● Objective
Each line in the entries below that holds the string "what" is to be listed.

-------------------------

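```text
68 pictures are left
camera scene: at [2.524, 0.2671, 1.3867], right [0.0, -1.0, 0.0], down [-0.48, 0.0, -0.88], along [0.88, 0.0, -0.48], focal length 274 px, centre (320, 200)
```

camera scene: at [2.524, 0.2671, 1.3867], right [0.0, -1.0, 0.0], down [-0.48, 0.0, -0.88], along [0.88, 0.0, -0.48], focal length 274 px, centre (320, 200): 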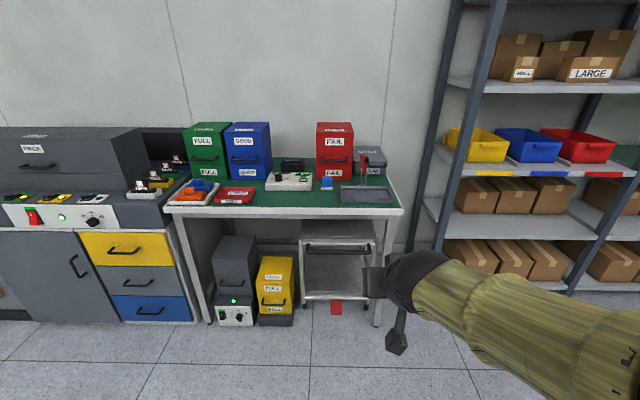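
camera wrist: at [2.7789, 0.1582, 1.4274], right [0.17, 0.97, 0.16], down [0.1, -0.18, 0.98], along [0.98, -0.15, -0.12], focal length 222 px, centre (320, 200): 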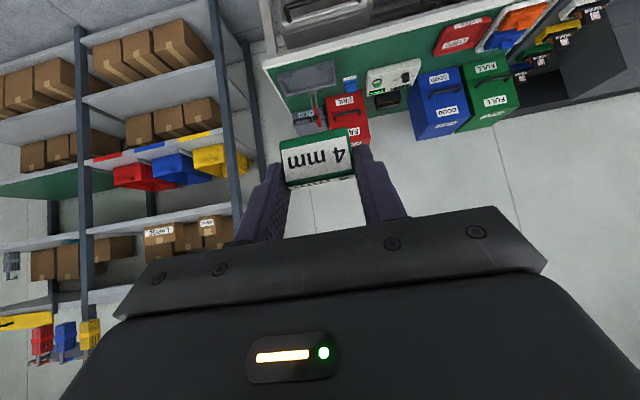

-------------------------

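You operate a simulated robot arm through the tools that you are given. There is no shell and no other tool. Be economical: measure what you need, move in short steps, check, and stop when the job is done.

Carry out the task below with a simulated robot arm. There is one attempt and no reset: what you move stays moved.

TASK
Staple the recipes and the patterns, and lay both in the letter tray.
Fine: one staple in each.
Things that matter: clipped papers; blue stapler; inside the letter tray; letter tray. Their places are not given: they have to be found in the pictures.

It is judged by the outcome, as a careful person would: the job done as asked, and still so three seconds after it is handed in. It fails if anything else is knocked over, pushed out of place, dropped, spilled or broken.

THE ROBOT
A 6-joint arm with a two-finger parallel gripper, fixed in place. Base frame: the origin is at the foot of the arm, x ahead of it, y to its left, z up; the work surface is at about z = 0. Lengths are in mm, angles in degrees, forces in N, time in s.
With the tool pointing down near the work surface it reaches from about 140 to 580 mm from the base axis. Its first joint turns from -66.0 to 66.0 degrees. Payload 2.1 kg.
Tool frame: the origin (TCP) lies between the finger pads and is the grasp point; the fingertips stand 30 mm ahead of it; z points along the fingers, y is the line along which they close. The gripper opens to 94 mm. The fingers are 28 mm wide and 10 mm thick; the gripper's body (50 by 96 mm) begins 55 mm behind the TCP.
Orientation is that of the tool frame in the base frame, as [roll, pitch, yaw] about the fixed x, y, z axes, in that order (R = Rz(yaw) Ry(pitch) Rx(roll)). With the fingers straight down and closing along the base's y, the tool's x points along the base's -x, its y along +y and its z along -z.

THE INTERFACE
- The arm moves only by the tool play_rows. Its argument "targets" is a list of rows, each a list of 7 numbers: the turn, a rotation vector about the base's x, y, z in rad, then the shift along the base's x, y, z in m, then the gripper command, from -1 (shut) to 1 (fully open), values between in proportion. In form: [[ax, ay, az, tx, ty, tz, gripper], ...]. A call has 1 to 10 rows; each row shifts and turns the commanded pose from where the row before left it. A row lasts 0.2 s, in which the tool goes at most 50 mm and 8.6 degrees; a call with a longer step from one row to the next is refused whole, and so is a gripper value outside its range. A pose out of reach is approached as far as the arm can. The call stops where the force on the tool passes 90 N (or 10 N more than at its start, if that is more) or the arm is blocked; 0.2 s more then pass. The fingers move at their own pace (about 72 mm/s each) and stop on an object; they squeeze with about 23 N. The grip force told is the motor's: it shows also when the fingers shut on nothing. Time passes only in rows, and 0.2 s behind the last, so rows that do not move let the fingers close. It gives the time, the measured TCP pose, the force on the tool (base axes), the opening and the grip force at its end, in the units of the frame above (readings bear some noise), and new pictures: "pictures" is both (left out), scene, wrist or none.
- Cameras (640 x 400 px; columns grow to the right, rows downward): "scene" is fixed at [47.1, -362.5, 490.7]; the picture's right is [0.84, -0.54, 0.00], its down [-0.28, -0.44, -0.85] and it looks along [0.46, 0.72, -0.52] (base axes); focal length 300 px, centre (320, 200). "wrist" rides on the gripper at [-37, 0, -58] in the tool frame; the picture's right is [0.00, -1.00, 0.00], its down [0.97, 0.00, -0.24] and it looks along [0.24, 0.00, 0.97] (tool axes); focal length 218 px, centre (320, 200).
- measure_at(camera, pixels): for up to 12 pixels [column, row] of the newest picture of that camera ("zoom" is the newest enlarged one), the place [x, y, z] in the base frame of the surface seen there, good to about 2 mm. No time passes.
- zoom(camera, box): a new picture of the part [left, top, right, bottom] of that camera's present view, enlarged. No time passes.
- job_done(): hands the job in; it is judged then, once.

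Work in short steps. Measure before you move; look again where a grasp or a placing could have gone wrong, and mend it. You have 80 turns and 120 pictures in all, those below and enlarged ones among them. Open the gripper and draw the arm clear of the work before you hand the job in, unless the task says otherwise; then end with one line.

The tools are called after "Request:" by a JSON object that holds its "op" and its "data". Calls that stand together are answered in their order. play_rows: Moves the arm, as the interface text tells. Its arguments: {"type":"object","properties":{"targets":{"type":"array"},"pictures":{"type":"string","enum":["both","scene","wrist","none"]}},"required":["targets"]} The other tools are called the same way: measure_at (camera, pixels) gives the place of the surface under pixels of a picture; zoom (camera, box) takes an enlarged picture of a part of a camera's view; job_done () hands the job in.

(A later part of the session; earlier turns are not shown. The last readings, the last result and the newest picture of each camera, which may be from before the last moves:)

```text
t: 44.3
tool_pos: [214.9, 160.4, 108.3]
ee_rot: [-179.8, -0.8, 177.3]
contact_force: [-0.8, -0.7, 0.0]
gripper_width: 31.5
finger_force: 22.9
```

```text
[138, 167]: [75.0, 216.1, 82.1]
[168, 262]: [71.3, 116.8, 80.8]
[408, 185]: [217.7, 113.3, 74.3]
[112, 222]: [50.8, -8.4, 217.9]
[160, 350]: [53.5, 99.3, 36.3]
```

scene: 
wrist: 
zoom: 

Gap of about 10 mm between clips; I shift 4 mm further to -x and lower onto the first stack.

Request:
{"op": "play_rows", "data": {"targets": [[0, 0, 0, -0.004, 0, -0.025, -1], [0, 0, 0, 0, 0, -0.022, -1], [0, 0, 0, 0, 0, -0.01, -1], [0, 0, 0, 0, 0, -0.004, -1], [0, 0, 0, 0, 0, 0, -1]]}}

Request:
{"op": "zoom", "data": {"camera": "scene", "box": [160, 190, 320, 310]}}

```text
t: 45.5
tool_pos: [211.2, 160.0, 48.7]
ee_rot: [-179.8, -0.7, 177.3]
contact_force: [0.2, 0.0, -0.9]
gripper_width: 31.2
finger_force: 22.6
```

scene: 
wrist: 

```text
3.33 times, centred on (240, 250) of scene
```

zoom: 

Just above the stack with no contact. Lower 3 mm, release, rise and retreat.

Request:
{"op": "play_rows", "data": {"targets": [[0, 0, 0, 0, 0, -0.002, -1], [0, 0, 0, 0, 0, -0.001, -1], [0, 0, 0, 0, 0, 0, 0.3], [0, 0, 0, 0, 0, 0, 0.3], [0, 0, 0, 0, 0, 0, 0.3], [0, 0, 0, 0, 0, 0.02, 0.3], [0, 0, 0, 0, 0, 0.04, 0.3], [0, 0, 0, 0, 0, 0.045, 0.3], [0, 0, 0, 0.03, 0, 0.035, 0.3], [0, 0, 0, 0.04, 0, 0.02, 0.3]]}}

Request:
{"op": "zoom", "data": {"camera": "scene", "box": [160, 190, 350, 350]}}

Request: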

-------------------------

● Finished task
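You operate a simulated robot arm through the tools that you are given. There is no shell and no other tool. Be economical: measure what you need, move in short steps, check, and stop when the job is done.
Carry out the task below with a simulated robot arm. There is one attempt and no reset: what you move stays moved.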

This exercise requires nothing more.